The funds will be used by the Carnegie Mellon University Argo AI Center for Autonomous Vehicle Research to “pursue advanced research projects to help overcome hurdles to enabling self-driving vehicles to operate in a wide variety of real-world conditions, such as winter weather or construction zone.”

Considering they are testing autonomous vehicles in Miami, Washington DC, Palo Alto, and Detroit, they really don’t need an expensive center, as Miami will be operating under Florida’s new law, and Detroit will be doing the same under Michigan’s existing law. They can test these cars out in the open.

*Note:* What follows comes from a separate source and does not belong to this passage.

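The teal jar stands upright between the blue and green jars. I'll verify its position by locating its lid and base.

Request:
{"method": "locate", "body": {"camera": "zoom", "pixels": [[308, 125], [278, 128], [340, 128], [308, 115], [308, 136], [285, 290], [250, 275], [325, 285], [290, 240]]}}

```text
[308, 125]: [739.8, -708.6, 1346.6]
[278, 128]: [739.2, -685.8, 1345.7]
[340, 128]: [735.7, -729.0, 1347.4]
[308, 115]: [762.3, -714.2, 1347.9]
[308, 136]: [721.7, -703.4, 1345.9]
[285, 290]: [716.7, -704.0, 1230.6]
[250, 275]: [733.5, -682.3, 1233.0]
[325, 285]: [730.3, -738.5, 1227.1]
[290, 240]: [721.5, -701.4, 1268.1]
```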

Additionally, what they’re testing seems to be what everyone is most worried about with regard to autonomous vehicles. They’ll be testing the software and hardware self-driving cars use to “see” and “think.” If they’re going to be out on the open road without people behind the wheel, they need to be able to see and think as well as people, and I know there are many who believe they never will be able to do that.

Speeding Up the Timeline

It certainly seems like Florida, Michigan, and Texas are trying to speed up the autonomous car timeline like they want to get these cars out into the mainstream, safety be damned. But even if you discount that, there are still so many roadblocks preventing them from being an everyday occurrence and accepted worldwide.

Thankfully, there are companies like Argo AI that are looking to keep everything safe, but the fact that they’re backed by Ford indicates their bottom line is still financial, especially if they’re willing to pay $15 million to get there.

Does Florida’s new law for self-driving cars worry you? Does it seem like they’re trying to rush things a bit? What do you think will become of Argo AI’s research? Answer these questions and tell us what you think in the comments below.


  1. “Does Florida’s new law for self-driving cars worry you?”
    No. The new law does not change the status quo. Many cars in Florida already seem like they are moving without a driver behind the wheel, even when the car is full of occupants.

    “What do you think will become of Argo AI’s research?”
    I think Argo AI has the right idea. Get rid of as many kinks and problems under controlled conditions. However, sooner or later, to prove that autonomous cars are viable, they will have to let their vehicles out onto the actual roads to face traffic conditions in the wild.

    I do not plan to do any driving in Florida, Michigan or Texas so I don’t expect to be running into (literally and figuratively) any autonomous cars. Although I do foresee a jump in liability litigation in those states, especially in Texas.

    1. “Many cars in Florida already seem like they are moving without a driver behind the wheel, even when the car is full of occupants.”

      I don’t know if that was humor or you were serious but I had to LOL. 😂 Miami Vice forever!

      1. I’ve driven in Florida and I have observed cars with FLA license plates outside of their native environment (i.e. in other states). Many of the cars seem to have a mind of their own. “Mind of their own” – isn’t that a definition of a autonomous car? Besides, many of the big cars in Florida are driven by little old ladies and little old men. When you pass or follow them, it looks like there is no driver.

  2. Put 50,000 of these things on roads at once in the same state and see what attrition modes appear. Stress testing is a good thing! Dumb idea? No, it’s calling the hype bluff.

    I don’t live in any of those three states and the inevitable deaths from these irresponsible experiments with only a few AV’s will be sad. If you get much outside urban areas most anywhere in the country, roads are totally different. It’s not too difficult for a human to learn to stay on a road with frost heaves, ruts, sudden elevation changes from side to side, ice, snow, dogs, turtles, washouts, mud, etc. Edges are not clear, center lines are not always present. Those who don’t crash look far ahead, pay close attention at all times, steer quickly, avoid obstacles and keep going. Definitely not the lusty AV crowd.

    Geezer vehicles on knuckle aim and phone addict nerds in neeeeeeeeeee cars who can’t drive well or fast would be great customers for self drivers. Get enough of them on the road and they’ll be indistinguishable from mass transportation (“May as well ride a bus, deude!”), what we should be developing more of instead of this stuff. We take driving for granted; we’ve forgotten there are so many aspects to it beyond not crashing. What’s wrong with a 20 passenger AV?